**WHAT TO DO**
What is the number of lines containing the string "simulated"? Answer with the number only.

==== RECORDED INFORMATION

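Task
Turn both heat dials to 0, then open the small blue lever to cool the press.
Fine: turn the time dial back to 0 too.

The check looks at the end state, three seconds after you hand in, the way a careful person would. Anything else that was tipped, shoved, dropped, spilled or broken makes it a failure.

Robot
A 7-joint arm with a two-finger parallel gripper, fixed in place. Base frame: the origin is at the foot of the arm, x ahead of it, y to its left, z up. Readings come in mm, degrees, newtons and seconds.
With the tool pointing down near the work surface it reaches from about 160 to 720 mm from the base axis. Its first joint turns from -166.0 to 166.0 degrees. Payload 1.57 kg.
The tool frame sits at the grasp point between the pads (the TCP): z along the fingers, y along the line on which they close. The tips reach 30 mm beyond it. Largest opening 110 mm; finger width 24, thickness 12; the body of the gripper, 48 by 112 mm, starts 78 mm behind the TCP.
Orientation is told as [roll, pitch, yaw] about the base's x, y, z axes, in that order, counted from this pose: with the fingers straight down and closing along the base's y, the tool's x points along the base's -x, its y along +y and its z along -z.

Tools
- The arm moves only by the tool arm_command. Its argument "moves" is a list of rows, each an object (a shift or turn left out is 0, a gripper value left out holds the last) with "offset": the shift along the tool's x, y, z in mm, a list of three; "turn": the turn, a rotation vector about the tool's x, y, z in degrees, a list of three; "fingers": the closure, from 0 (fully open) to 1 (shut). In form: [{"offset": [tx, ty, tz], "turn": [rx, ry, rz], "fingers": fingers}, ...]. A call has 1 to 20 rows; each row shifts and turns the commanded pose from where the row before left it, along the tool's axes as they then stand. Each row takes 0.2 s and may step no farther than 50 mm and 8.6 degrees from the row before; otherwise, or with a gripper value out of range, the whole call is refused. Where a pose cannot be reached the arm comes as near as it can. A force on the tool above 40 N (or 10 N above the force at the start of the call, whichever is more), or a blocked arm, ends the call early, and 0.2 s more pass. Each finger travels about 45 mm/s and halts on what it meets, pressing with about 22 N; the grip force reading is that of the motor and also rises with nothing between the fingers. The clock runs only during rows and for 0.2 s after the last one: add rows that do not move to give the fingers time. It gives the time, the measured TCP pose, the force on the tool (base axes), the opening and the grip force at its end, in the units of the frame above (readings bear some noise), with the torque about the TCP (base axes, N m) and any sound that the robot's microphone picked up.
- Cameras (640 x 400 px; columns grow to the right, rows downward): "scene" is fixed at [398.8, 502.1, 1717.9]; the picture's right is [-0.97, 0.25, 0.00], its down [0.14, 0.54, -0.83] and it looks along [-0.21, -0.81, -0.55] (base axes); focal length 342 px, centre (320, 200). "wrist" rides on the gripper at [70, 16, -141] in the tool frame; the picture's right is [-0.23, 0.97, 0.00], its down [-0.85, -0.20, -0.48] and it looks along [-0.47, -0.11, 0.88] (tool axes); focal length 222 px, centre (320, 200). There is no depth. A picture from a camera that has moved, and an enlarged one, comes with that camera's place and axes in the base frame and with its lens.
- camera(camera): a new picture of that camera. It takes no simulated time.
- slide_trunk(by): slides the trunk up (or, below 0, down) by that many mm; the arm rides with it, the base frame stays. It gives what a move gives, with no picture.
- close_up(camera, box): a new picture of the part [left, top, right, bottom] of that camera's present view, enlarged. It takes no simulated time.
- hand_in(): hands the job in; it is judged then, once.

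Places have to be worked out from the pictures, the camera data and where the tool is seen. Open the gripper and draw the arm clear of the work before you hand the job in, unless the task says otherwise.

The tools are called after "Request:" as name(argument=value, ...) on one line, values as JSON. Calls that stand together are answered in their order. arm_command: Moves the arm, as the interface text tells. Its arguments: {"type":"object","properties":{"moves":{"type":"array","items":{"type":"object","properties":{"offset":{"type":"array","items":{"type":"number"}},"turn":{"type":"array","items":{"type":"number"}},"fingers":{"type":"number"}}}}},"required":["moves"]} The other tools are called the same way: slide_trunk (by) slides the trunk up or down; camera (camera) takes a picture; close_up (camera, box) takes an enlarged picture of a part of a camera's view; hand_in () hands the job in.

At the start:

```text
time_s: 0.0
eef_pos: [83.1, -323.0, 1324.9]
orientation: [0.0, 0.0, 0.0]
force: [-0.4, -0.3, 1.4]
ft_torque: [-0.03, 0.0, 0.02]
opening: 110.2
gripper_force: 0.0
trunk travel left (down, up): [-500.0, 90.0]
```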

========

**THE REPLY**
2